教育する・学ぶうえで必ずしも学校は必要ではなく、治療・治癒するうえで必ずしも病院は必要ではない。いや、学校が教育できなくなり、病院が治療できなくなってさえいる。商品サービスしているだけだからだ。
2歳にもならない愛犬に、癌が発生した。町の医院から紹介されたA大学動物病院で診断し、その高度な細胞解析データの結果がとどかない内に、わずか数日後に死んでしまった。何のための分析というのか。それから4ヶ月後、同じ日に生まれたまったく元気だった姉妹が、突如また同じように小さな癌らしきしこりができた。診断の予約がとれるのに1週間(それでも早い方)、その間の3、4日であっという間に大きく腫れて急に元気がなくなった。体重が4kg急速に減少した。病状が同じ、しかも姉妹、あきらかに同じ遺伝的癌であり、分析はいいからすぐ治療にあたってくれといっても、麻酔をかけスキャンし分析しなければ治療はできないという。分析データが出る前かに死んでしまうんだから、まえの姉妹のデータにもとづいてしてほしいといっても、個体がちがうのだからできないという。しかも麻酔は死んでもしかたないという誓約書をとられる。生体に危うい負荷がかかるからだ。それはとばしてすぐ治療へはいってほしいというのだが、分析無しにはできないという。治療しないのだ。さらに放射線療法のまるで松竹梅のような、放射線量の選択があって、どれにするかコストとの絡みがあり、しかもどれも治る保障はないと平然と言われた。
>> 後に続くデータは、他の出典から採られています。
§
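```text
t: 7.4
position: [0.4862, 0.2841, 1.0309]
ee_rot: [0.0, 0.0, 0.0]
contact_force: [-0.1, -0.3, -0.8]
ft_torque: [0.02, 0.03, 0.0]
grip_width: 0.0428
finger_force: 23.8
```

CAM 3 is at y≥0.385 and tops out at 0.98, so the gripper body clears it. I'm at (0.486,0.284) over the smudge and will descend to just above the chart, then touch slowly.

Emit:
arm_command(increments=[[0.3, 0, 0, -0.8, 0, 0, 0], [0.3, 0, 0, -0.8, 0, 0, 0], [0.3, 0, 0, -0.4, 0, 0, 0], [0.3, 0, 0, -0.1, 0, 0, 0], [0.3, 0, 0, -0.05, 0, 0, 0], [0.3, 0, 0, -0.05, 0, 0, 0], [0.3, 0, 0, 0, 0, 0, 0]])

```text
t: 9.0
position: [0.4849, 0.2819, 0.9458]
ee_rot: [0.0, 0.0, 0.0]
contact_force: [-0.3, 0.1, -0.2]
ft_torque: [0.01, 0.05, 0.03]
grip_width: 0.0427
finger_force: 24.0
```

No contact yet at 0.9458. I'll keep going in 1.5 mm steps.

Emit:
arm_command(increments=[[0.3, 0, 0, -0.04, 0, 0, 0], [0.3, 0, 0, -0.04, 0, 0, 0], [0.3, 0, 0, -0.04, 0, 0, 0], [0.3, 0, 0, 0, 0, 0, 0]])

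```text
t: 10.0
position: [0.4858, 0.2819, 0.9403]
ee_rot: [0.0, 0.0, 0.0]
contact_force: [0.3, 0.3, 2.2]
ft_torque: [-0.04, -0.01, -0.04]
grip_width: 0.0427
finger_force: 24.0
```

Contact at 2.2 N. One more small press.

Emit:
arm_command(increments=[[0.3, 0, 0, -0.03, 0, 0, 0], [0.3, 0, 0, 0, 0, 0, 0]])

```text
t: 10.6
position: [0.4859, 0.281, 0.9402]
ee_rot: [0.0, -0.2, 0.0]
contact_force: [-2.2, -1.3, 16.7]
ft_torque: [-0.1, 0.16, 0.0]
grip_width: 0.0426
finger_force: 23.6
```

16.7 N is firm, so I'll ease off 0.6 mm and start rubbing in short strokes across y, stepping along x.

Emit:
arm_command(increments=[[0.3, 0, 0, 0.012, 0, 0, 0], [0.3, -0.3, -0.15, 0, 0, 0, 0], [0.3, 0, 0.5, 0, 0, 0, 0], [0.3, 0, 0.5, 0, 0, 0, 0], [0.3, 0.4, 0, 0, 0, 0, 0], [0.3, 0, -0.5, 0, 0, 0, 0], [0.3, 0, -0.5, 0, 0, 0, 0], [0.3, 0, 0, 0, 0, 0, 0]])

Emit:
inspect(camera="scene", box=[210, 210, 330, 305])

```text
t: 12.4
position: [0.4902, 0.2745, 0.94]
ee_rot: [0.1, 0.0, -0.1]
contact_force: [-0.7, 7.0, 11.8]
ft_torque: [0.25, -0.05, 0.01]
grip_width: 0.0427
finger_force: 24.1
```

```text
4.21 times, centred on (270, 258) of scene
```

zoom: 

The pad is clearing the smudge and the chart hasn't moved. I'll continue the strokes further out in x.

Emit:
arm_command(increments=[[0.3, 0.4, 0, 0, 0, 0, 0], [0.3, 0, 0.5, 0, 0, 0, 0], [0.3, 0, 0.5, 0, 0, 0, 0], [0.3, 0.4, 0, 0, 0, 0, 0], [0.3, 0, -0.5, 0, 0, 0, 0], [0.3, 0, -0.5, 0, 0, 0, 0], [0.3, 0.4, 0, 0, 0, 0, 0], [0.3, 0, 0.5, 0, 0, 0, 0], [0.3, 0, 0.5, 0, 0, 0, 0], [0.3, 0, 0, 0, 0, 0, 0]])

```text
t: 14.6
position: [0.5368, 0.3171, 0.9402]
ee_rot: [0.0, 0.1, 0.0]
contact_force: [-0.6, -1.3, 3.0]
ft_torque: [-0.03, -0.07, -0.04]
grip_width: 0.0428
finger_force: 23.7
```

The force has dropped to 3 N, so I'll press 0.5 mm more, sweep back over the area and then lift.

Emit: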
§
悲しみとともに怒りがこみあげてきた。科学の規則的な遂行において、「治療」は一番あとまわしにされている。科学の冷たさ、そして治療の商品サービス選択である。分析は個体固有だといっていながら、治療選択は個体無視の画一規範だ。発生直後なら、なんとかしえたかもしれない。1週間待たされ、あげくにまたデータ解析等していたなら、あきらかに衰退し死していく。命よりデータの正確さが優先されている。一見患者のためのようで、実際は自分たちに不手際が無いように責められないよう防衛しているだけだ。「もういい!」と、愛犬をかかえるように病院をでた。涙がいっぱいあふれ、「ごめんね、ごめんね」と愛犬を抱きしめた。連おゲント超電波をあてられ、どやどやとたくさんのインターンがいた、こちらが立ち入れない向こう側で、検診でいじくられたのだろう、愛犬はぐったりとしていた。「あなたたちは医者ではない!治療していない!」、医療の本来の目的さえ失っている、とわたしは吐き捨てるほかなかった。
ホスピタリティとは、こういうことがなくなって、プライベートなものがパブリックな場で保障される道を開くことにある。個別個々への教育を可能にし、治療を可能にしていく、ひとりひとりの学ぶこと癒すことそれ自体を、最優先にして個別に対応していくこと、その可能状態をつくっていくことにある。彼らの哲学・科学はひっくりかえり、完璧にまちがっている。小さな一匹の愛犬、そして巨大な原発事故、同質の似非科学だ。ひっくりかえったまちがいだらけの仕方が、生命をむしばみ、生きることを守りえていない。彼らは悪人ではない、しかし、冷たい科学者・技術者だ。disablig professional(不能化する専門家)でしかない。環境や場所や個別生命体の不良設定状態を測定不可能だと排除して精密化を図るインテリ科学である。さらにその「善の機能」が悪魔にとりかこまれていると、ラカンは指摘している。
「いま、このとき、この場で、この人に」のホスピタリティの仕方において、ホスピタリティ哲学の閾を高橋順一氏が開いてくれている。ホスピタリティの理論、経済を開いてきたわたしだけではもうない、力強い協働者だ。「いつでもどこでもだれにでも」の個別不在のサービスでは、命は守られない。
癌に効くというハーブ療法ノニの仕方で、一日一日、愛犬をはげましつづけながら、死へむけていまを生きる。あんな彼らに大切な愛犬の命をあずけて、医療にさえなっていない近代科学技術での入院をさせてなど寒々しくてできない。高度な機械などない、あたたかい町の「ほんとのお医者さん」の補助を借りながら、一日でも長く、希望を失わず、絶望がこようとも、愛犬を抱きしめ、一緒に寝ながら、病と闘いつづけていく。愛犬の名はルビ、ルビコン川を渡るということからつけた。先に亡くなった愛犬の名はシャナ、盧遮那仏からとった。名は、すべてを語る。「生きよ、ルビ!」、つぶらな瞳がじっとわたしをみつめている、わたしもルビに生かされている。